### Provided text:
Related Iowa Initiatives

The philosophy in the TILE acronym — Transform, Interact, Learn, Engage — has now spread to and influenced other OTLT-led initiatives, including the Large Lecture Transformation (LLT) and the new Learning Design Collaboratory.

Launched a few years after the TILE program, the LLT clearly illustrates the impact of TILE faculty development. The LLT builds on TILE's success, providing significant pedagogical and technological support to faculty members seeking to transform existing large lecture courses into richer active learning environments.

Four faculty members from three large courses participated in the LLT, and all of them leveraged TILE spaces to transform their courses. Each auditorium-based course primarily used lecture to deliver subject matter to 160–230 students. Deep cognitive engagement occurs for students actively engaged with assigned tasks; in typical lecture-based courses, that engagement usually happens outside the classroom. However, as the following descriptions show, the faculty members leveraged TILE spaces to incorporate active learning components into their large-enrollment courses in various ways.

Adam Ward and Art Bettis, assistant and associate professors, respectively, of Earth and Environmental Sciences, redesigned the Introductory Environmental Science course by embedding one TILE session into each two-week topic module.5 Lecture sessions preceded each TILE session, which focused on in-depth discussion and various tasks involving application, analysis, or problem solving. The instructors deliberately ordered these sessions to provide an appropriate learning process sequence, with the lecture focused on subject matter knowledge and the TILE session focused on applying that knowledge in authentic contexts that require critical thinking and collaborations to arrive at plausible solutions.

In his Media History and Culture course, associate professor of Journalism and Mass Communication Frank Durham implemented active learning in TILE classrooms to transform the discussion sessions — led by teaching assistants (TAs) — from general question-and-answer periods to active learning sessions.6 Previously, the TAs had designed their own content for individual sections, producing inconsistent student learning across sections. During the LLT initiative, Durham developed a discussion curriculum integrating historic images, authentic documents, and various group activities. All learning materials were available from the university wiki platform. Students accessed these materials via laptops in a TILE classroom during weekly discussion sessions in which they collaboratively pursued answers to questions.

Finally, Mark Andersland, an associate professor of Electrical and Computer Engineering, turned his attention to Circuits, a course traditionally taught through straight lecture despite being a problem-solving course. Andersland decided to provide more in-class support for students' problem-solving efforts, which also allowed him to observe their processes and provide real-time, scaffolded learning opportunities. With OTLT support, Andersland redesigned the course to limit the lectures to 10 minutes, leaving sufficient time for students to engage in graded problem solving (through a digital platform) while he and his TAs responded to questions.

Mark Andersland's Circuits course

Andersland also encouraged students to work collaboratively with their peers. Even though students received individual grades, all problems were coded to parameterize each student's problems differently. Therefore, effective collaboration emphasized process rather than simply sharing answers. Assessment results indicate that students exposed to the TILE approach achieved higher learning outcomes on the same tests than students who learned the materials in a lecture-based course.

[Transcripts of simulated robot work]
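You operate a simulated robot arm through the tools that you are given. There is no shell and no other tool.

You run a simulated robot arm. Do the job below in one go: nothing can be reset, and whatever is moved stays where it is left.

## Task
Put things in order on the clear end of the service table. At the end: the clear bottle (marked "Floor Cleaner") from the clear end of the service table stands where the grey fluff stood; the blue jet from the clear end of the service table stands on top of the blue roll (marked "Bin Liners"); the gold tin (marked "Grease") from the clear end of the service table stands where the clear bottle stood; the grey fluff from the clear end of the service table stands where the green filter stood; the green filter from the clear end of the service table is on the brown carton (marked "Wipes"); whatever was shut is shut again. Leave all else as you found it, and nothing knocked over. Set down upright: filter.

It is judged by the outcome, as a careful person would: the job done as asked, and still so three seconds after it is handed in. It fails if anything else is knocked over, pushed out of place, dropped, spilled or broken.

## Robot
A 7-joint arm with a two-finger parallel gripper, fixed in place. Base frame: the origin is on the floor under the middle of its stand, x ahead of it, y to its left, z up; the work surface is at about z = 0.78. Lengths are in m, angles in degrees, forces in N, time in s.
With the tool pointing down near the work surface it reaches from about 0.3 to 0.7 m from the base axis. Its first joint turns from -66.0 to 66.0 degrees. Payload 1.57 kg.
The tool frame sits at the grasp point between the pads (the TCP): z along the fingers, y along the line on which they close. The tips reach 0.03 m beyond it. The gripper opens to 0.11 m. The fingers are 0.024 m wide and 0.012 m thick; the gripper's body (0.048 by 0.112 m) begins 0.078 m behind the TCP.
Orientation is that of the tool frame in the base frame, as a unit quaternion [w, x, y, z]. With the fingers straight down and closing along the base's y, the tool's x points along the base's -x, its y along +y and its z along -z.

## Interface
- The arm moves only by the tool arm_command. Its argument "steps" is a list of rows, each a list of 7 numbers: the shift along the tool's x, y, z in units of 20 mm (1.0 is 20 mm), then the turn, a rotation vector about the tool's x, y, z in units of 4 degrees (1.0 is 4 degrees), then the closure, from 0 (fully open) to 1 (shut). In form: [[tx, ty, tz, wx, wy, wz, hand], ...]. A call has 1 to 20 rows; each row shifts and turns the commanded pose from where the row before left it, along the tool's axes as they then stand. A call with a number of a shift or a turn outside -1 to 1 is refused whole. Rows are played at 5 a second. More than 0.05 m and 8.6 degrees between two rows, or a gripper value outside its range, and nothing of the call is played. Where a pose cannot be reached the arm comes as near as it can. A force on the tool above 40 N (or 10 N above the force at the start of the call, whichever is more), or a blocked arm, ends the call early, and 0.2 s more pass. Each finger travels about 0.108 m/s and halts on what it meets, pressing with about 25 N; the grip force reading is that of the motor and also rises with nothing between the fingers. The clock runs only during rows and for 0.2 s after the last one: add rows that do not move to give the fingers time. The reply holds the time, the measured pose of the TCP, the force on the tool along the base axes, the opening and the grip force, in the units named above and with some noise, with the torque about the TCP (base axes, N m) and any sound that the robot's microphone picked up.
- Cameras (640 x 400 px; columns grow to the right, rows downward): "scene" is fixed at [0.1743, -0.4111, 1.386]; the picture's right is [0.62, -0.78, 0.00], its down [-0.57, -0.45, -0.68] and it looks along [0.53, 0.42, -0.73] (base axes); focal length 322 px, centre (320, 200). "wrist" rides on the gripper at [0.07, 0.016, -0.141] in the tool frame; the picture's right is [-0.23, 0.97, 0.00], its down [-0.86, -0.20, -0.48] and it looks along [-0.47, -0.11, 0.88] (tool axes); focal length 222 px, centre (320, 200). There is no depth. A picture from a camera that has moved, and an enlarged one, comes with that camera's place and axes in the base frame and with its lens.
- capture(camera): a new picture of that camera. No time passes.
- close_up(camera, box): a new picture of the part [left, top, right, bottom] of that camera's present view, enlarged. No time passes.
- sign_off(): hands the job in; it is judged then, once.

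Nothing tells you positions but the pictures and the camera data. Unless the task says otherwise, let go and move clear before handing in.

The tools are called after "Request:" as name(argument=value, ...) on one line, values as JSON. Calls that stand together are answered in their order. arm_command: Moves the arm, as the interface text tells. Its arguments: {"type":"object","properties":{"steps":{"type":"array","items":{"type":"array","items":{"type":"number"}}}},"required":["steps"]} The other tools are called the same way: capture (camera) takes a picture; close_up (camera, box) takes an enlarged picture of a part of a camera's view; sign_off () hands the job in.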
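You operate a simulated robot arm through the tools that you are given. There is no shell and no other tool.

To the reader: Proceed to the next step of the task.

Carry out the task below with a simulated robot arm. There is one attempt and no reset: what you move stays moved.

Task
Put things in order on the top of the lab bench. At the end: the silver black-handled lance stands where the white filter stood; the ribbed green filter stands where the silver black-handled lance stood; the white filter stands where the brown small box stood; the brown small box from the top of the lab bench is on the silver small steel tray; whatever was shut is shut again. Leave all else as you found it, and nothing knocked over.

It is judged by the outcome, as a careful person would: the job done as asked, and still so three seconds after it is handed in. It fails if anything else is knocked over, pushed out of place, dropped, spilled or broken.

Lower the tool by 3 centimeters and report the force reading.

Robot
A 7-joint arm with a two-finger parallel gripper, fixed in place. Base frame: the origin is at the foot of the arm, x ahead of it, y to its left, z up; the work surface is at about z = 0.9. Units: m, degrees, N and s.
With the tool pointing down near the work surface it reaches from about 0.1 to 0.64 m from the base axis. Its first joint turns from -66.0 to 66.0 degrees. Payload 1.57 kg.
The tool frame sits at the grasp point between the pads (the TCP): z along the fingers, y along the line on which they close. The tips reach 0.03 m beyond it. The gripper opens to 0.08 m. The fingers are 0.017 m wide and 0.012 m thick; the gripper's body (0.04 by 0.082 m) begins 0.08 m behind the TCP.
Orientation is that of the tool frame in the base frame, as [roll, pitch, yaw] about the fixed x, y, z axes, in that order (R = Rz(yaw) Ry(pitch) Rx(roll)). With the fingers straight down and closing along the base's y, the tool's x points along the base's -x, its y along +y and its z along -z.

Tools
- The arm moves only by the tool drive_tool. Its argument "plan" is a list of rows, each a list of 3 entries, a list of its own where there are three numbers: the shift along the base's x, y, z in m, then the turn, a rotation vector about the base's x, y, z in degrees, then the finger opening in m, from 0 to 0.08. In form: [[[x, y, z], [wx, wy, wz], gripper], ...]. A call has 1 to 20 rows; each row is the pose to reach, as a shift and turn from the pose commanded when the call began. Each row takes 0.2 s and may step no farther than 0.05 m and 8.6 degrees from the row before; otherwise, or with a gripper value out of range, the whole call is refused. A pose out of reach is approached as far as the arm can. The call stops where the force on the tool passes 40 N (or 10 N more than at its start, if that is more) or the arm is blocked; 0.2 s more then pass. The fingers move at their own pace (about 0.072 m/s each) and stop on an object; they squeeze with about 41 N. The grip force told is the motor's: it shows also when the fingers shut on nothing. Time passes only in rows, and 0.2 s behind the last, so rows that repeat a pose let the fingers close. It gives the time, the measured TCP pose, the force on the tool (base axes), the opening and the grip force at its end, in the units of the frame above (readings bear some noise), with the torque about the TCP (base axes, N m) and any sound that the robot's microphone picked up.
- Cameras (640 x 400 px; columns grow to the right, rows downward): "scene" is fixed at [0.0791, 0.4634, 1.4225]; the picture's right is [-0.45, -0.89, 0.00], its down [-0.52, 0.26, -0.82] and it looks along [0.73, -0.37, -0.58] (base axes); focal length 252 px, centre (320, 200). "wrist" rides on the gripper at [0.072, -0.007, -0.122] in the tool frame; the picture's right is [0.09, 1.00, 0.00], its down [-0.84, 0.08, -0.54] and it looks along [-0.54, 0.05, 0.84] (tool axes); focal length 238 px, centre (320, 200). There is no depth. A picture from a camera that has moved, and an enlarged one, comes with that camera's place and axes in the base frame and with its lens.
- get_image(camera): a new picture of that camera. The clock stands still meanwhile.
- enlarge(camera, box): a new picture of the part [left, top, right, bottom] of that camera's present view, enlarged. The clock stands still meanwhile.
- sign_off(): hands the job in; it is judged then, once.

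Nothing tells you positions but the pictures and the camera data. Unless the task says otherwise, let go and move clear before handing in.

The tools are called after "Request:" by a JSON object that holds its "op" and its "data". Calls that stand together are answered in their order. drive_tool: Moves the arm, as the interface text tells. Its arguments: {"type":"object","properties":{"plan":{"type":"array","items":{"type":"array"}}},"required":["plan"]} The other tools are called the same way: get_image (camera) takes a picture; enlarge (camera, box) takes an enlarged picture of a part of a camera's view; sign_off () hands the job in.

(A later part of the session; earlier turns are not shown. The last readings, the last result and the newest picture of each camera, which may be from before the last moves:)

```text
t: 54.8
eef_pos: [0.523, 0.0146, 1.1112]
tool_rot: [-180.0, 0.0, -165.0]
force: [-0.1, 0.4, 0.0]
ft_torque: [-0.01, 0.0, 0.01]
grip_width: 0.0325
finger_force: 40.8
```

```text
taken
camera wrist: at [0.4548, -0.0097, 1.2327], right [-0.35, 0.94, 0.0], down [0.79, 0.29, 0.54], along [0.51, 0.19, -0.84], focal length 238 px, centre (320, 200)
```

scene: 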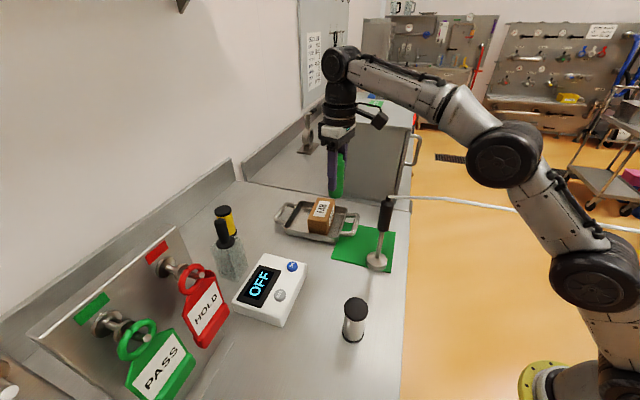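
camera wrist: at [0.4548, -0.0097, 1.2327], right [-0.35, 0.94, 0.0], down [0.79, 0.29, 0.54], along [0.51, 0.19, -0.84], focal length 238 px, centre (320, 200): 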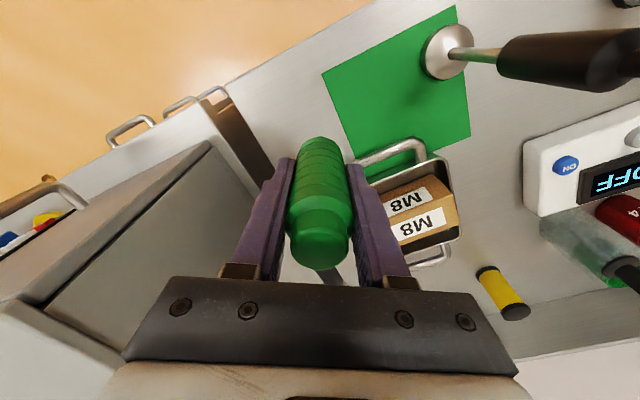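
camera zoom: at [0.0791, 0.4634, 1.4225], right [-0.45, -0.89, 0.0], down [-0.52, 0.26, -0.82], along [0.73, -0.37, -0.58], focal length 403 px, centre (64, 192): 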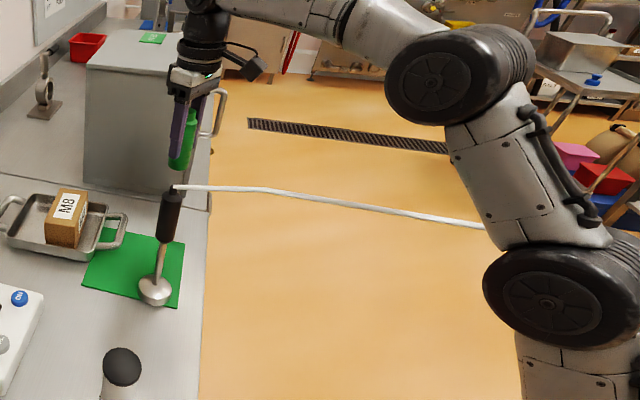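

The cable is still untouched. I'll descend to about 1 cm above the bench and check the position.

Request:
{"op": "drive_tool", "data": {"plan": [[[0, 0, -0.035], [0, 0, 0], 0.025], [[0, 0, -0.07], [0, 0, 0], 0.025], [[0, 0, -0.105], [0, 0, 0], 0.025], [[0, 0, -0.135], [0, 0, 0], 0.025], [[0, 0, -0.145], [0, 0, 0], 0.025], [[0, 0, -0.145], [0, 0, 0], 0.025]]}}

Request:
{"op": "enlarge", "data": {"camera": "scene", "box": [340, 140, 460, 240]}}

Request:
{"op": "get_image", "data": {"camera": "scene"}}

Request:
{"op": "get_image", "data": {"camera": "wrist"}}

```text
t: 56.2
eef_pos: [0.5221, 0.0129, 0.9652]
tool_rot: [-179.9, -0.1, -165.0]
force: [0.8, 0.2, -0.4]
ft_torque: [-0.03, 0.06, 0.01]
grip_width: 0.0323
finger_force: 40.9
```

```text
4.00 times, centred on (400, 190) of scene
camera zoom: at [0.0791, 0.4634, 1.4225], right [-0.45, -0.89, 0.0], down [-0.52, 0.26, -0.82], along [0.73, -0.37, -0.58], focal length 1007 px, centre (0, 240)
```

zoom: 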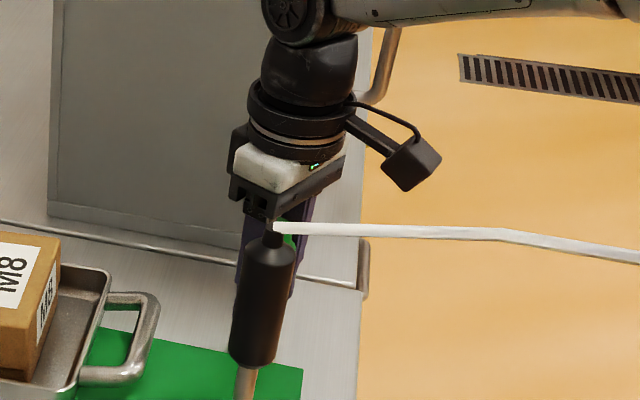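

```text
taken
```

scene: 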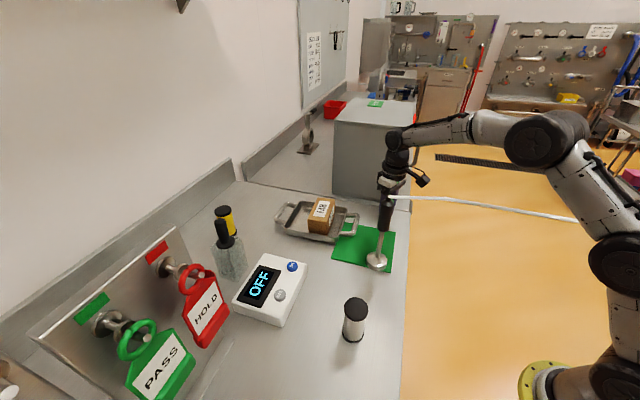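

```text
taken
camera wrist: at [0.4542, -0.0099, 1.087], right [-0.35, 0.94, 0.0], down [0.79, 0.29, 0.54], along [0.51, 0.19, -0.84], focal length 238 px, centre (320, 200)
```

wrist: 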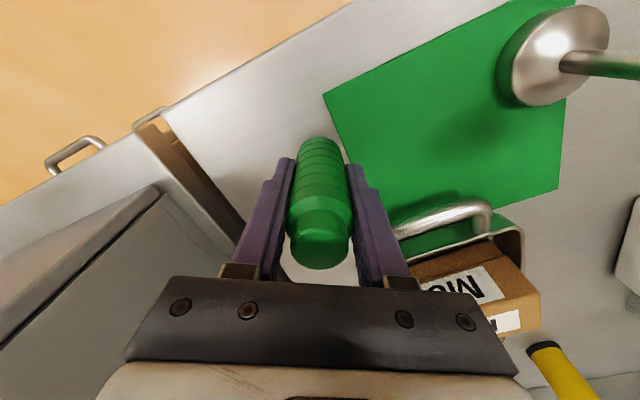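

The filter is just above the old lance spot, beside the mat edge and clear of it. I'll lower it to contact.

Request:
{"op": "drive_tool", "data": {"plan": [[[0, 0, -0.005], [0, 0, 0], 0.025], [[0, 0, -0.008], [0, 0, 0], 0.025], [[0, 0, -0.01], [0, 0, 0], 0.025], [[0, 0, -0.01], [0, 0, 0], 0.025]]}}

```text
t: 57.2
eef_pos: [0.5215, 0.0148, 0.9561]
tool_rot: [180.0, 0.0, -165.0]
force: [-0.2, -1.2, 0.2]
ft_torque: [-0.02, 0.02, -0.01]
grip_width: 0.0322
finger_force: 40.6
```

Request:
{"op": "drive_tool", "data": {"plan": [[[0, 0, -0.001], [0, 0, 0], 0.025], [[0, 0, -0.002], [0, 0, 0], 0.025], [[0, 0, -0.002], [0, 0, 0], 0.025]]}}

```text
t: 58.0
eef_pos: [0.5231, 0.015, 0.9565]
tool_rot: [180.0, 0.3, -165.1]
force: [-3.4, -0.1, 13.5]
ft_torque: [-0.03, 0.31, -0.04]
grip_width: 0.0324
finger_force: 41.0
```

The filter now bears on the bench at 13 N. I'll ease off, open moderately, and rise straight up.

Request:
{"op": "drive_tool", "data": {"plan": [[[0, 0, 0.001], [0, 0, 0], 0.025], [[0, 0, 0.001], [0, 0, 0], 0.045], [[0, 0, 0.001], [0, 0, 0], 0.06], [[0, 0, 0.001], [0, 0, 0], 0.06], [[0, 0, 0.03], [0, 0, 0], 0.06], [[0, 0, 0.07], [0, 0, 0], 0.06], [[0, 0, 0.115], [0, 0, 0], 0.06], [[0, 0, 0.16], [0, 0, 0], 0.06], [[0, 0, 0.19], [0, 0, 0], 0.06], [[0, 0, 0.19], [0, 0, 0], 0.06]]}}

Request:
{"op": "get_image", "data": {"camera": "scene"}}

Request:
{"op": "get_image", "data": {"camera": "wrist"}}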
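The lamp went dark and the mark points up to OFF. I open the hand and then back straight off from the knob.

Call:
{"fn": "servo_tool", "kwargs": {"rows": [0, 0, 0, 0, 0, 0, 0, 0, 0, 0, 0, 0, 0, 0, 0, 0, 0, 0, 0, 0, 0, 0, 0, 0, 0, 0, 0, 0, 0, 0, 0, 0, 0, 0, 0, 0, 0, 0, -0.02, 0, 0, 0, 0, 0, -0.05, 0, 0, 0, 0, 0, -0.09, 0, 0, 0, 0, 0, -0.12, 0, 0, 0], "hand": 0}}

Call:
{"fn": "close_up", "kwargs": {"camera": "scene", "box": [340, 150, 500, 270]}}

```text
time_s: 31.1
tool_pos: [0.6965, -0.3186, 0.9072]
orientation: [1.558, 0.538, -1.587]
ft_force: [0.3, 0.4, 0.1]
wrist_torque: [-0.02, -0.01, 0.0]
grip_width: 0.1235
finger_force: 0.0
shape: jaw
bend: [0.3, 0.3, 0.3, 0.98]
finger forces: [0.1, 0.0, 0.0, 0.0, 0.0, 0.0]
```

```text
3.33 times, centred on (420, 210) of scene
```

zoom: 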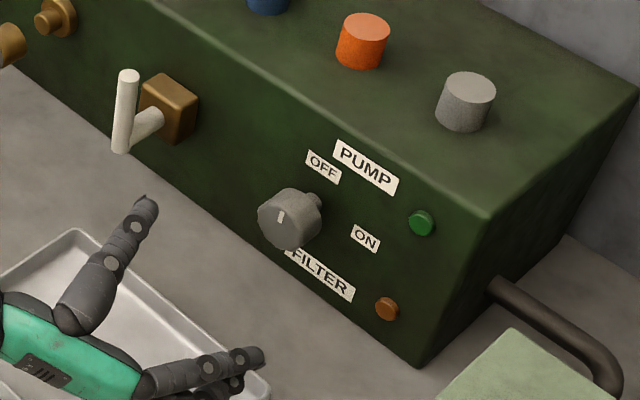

### Set task:
Write the next part of the provided text, the one that starts with "Related Iowa Initiatives".

### Solved exercise:
Building on TILE and LLT successes, the new Learning Design Collaboratory is a campus-wide initiative to support faculty in helping students achieve key learning goals. The Collaboratory provides instructional design support, faculty networking and professional development, and deep assessment of teaching and learning — as well as small fellowships to facilitate these endeavors. TILE pedagogies will play a key role in many Collaboratory-supported courses.

Cultural Shifts in Teaching and Learning

Because the TILE program focuses on faculty and engages them as key partners, it has influenced Iowa's culture around teaching and learning. Many TILE fellows serve as leaders and mentors in other campus initiatives, including the Learning Design Collaboratory and the Early Career Faculty Academy for new tenure-track assistant professors. One of the earliest TILE fellows, Cornelia Lang, associate professor of Physics and Astronomy, leads the General Education Curriculum Committee of Iowa's largest college. She also launched a series of active learning, team-taught, interdisciplinary "Big Ideas" courses. She explained her experience with TILE as follows:

"Teaching in TILE spaces at Iowa has transformed the way I interact with my students — instead of lecturing to a large room of curious students, I get the opportunity to work with them and to share the journey of learning together. Designing activities, discussions, and mini lectures to use in TILE classrooms has made me much more mindful of the way I teach — to consider the learning objectives for each class period and to build in time to interact directly with groups of students. This has been an incredibly rewarding experience!"

Early career faculty members increasingly embrace both the TILE classrooms and TILE as a pedagogy. Jean-François Charles, an assistant professor of Music, enrolled in TILE Essentials when he started teaching at Iowa in fall 2016. He noted that "The TILE classrooms would not be as useful without the associated faculty development programs." The TILE Essentials workshop was particularly important in his connecting with more experienced professors:

"TILE Essentials showed that designing a highly 'active learning' course requires a lot of work and planning, and I will certainly refer to what I learned in TILE Essentials when designing a learning activity for a new course."

Indiana University's Mosaic Initiative

Inspired by conversations with Iowa's staff about their successful TILE program, Indiana announced its Mosaic initiative in fall 2015. With more than 400 general-purpose classrooms on Indiana's two main campuses alone, it was crucial for the university to consider how it might transform a wide variety of classrooms to support active learning.

The name "Mosaic Active Learning Initiative" purposefully evokes a variety (mosaic) of different classroom designs rather than a single configuration (as with SCALE-UP). These designs range from spaces with moveable furniture, portable whiteboards, and wireless projection capabilities to spaces with more advanced technologies intended to promote active learning. Now encompassing multiple campuses, Indiana's Mosaic Initiative encourages faculty and staff to explore the intersections of space, technology, and pedagogy7 in a growing number of Mosaic classrooms.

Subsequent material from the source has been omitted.